▸ **What the task asks**: Copy out each line that includes the word "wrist".

[Start]

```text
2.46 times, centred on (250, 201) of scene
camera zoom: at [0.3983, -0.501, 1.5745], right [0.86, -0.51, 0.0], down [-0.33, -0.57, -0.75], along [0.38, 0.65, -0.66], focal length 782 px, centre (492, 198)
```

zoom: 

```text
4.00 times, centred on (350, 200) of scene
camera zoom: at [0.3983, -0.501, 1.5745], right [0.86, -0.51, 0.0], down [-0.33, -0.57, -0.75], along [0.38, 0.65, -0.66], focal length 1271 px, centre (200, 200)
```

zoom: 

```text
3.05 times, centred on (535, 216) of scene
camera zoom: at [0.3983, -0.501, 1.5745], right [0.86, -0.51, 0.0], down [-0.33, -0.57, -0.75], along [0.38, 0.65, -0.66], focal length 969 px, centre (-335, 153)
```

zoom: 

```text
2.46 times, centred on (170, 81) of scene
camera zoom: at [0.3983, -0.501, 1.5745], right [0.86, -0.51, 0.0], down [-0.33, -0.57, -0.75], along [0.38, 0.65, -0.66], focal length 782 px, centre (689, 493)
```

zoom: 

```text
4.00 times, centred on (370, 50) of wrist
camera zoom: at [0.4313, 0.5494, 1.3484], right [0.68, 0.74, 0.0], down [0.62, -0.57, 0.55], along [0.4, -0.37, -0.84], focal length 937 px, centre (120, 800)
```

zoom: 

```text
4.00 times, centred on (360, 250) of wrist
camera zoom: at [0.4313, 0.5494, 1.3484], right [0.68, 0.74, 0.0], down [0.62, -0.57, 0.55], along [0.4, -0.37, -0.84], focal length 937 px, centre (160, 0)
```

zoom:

[End]

▸ **Solution**:
4.00 times, centred on (370, 50) of wrist
4.00 times, centred on (360, 250) of wrist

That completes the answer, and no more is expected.